Stop apologizing for working. Start closing the clients who are frustrated that their current vendor is "Out of Office until Jan 5th." 📵
The Mercenaries vs. The Missionaries ⚔️
Finally, Q5 is the ultimate culture filter.
If you want to know who on your team is going to help you win in 2026, just look around the office (or Slack) right now.
The Mercenary asks: "Can we leave early on the 23rd?" They view the job as a transaction. They are the ones dragging your productivity score down to a 36.
The Missionary asks: "What do we need to close before the break so we hit the ground running?" They view the quiet period as an opportunity. They use the silence to clear the decks, organize files, and set strategy without the interruption of daily fires.
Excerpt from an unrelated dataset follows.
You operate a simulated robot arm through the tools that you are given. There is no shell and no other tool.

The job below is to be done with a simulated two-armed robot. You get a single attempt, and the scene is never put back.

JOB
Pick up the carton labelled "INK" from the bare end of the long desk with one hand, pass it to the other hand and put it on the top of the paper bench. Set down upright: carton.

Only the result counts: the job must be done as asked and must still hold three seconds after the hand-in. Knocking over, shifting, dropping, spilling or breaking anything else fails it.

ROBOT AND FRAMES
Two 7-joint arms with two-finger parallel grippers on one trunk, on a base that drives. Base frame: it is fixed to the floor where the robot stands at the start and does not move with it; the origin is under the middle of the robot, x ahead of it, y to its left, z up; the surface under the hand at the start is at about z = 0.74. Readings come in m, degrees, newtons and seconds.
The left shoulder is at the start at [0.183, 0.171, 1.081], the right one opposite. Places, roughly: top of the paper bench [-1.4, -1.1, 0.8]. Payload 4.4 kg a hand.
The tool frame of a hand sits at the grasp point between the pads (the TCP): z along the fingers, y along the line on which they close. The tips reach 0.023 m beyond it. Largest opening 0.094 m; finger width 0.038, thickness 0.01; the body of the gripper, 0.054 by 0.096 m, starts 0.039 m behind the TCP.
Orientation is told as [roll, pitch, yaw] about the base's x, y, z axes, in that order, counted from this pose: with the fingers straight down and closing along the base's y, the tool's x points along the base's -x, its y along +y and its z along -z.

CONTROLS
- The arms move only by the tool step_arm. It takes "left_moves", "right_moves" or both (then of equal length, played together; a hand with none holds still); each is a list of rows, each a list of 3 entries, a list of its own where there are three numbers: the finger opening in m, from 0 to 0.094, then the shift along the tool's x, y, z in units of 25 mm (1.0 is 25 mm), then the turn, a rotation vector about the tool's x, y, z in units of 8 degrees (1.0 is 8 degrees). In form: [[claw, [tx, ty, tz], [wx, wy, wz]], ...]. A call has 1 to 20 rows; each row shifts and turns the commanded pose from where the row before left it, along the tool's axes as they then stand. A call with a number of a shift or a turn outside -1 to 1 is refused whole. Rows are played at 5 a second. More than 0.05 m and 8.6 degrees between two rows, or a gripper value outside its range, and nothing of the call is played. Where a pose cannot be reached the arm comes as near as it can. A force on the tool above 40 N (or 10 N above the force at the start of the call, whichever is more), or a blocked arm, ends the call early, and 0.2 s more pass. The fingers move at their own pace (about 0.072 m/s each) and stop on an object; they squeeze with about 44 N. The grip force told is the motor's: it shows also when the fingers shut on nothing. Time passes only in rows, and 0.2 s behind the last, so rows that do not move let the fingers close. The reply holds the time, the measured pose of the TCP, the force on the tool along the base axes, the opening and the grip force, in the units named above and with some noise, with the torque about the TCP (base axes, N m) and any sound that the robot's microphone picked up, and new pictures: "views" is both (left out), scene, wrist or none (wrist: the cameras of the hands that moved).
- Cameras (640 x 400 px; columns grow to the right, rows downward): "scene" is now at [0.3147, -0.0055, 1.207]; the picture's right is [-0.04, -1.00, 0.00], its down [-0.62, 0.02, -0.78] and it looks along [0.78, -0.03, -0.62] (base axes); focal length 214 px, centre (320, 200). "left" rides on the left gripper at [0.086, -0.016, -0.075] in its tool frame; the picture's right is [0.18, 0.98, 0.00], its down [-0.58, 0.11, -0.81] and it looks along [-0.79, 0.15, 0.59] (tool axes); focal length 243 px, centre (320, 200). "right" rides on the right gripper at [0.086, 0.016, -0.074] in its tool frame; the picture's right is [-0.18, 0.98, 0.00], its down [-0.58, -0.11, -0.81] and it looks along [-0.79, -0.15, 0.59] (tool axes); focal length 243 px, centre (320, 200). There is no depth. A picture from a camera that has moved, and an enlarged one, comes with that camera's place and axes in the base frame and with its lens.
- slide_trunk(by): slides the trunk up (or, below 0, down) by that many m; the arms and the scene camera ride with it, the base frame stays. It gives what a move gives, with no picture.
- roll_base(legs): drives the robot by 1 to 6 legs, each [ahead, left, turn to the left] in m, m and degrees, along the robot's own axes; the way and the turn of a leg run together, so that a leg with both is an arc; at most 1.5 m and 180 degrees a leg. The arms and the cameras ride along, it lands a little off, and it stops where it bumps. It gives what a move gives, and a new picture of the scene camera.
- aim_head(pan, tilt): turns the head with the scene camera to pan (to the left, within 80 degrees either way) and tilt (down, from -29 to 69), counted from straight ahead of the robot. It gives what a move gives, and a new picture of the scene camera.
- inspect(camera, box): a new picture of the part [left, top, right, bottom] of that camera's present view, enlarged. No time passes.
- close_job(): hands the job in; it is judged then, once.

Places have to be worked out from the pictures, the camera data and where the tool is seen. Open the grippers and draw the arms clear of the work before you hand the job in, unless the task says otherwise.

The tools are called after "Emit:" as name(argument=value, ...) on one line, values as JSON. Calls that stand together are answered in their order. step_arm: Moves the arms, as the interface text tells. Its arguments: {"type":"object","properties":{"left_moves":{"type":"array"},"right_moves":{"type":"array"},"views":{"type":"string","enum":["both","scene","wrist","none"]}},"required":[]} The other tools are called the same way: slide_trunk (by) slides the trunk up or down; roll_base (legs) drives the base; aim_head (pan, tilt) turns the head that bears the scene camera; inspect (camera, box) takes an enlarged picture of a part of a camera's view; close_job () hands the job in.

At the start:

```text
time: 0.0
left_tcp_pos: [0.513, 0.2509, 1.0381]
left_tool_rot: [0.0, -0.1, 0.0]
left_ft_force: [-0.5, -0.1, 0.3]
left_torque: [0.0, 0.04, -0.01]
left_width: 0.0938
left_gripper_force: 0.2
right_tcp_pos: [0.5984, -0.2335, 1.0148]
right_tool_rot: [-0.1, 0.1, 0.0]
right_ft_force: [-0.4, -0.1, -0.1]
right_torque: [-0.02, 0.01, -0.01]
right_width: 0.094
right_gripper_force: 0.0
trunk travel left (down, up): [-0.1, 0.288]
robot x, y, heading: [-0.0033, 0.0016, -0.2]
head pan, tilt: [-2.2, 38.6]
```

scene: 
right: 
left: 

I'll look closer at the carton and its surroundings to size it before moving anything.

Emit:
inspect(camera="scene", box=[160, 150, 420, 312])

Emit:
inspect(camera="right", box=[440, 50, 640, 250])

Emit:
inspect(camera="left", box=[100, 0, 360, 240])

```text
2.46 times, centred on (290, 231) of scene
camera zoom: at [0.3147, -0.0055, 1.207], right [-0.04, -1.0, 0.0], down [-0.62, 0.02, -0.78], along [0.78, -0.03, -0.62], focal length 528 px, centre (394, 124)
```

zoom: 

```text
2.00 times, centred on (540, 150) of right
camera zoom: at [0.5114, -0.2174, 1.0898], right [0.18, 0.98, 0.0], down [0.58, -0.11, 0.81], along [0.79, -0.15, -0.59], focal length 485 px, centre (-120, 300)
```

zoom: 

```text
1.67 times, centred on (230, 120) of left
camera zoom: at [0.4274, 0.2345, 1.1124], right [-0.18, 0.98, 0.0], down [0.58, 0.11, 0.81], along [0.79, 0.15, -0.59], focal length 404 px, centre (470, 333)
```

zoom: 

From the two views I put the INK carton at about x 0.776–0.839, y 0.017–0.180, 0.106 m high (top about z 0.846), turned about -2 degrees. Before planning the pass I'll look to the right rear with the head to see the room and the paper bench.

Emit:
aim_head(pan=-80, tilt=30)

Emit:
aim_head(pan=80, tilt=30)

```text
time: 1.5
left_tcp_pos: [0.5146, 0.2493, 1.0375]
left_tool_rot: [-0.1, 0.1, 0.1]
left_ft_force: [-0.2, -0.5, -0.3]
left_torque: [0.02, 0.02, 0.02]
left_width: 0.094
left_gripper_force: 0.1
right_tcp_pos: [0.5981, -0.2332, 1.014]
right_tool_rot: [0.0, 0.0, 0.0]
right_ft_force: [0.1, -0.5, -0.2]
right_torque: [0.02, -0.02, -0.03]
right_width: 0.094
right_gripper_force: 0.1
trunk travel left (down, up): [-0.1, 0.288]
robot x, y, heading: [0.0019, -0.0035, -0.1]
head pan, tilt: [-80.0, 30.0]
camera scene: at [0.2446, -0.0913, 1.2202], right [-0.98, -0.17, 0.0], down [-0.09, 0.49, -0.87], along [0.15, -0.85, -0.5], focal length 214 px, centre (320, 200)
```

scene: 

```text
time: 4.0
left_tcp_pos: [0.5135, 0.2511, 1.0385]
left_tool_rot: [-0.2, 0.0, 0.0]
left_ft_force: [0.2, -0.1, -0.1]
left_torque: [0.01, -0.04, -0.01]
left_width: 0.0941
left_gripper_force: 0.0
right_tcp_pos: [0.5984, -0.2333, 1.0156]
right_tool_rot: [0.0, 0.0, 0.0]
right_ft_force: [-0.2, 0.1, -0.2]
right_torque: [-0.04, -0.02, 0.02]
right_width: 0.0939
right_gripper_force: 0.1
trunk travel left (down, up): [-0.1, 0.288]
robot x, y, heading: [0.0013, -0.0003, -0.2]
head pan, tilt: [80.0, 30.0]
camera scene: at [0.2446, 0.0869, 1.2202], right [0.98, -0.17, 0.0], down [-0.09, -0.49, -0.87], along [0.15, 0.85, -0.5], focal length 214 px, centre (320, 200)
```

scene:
You don't need to be a tyrant. You don't need to cancel Christmas.
But you do need to set the standard. If the CEO checks out on December 15th, the company dies on December 16th.
The Q5 Checklist ✅
So, how do you execute this without burning out? You don't work harder; you work smarter.
Here is your battle plan for the next 3 weeks:
1. The "December Offer" 🤝 Issue your job offers by December 20th with a start date of January 5th. Lock the talent down before the January bidding war begins.
2. The "Empty Auction" Buy 💰 Pre-pay your Q1 ad spend now. If you have cash, dump it into ad credits to capture that 17% discount. You lower your taxable income for this year, but you buy growth for next year.
3. The "Backlog Burn" 🔥 Use the quiet week between Christmas and New Year’s to clear all technical debt. Fix the CRM. Clean the email list. Organize the drive. Ensure that January 2nd is for New Revenue, not Old Repairs.
Clock In ⏰

The "January 1st Delusion" is a comforting lie. It tells us that we can stop, ignore our responsibilities, and miraculously return better, faster, and stronger.
The reality is that momentum is hard to build and easy to lose.
The "Stop-Start Tax" destroys your speed. The "January Premium" destroys your budget. And the "Hiring Surge" destroys your talent pool.
Stop asking for permission to rest. Rest when you win, not when the calendar says "holiday."
2026 isn't determined by what you do in January. It's determined by what you do right now.